SUPPLIED MATERIAL:
-.-.-

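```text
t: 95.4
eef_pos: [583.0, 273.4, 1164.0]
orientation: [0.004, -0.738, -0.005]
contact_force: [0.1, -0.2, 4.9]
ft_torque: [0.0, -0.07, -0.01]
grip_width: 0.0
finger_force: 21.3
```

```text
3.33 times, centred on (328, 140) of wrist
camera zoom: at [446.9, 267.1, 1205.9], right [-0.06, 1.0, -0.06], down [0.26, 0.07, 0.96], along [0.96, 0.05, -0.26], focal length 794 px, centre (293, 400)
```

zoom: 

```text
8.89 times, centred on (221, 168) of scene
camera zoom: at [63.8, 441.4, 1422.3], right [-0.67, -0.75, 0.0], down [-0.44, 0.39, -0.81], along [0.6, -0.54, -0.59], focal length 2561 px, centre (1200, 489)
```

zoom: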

-.-.-

Copy out the material above in its entirety. Every detail must match.

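```text
t: 95.4
eef_pos: [583.0, 273.4, 1164.0]
orientation: [0.004, -0.738, -0.005]
contact_force: [0.1, -0.2, 4.9]
ft_torque: [0.0, -0.07, -0.01]
grip_width: 0.0
finger_force: 21.3
```

```text
3.33 times, centred on (328, 140) of wrist
camera zoom: at [446.9, 267.1, 1205.9], right [-0.06, 1.0, -0.06], down [0.26, 0.07, 0.96], along [0.96, 0.05, -0.26], focal length 794 px, centre (293, 400)
```

zoom: 

```text
8.89 times, centred on (221, 168) of scene
camera zoom: at [63.8, 441.4, 1422.3], right [-0.67, -0.75, 0.0], down [-0.44, 0.39, -0.81], along [0.6, -0.54, -0.59], focal length 2561 px, centre (1200, 489)
```

zoom: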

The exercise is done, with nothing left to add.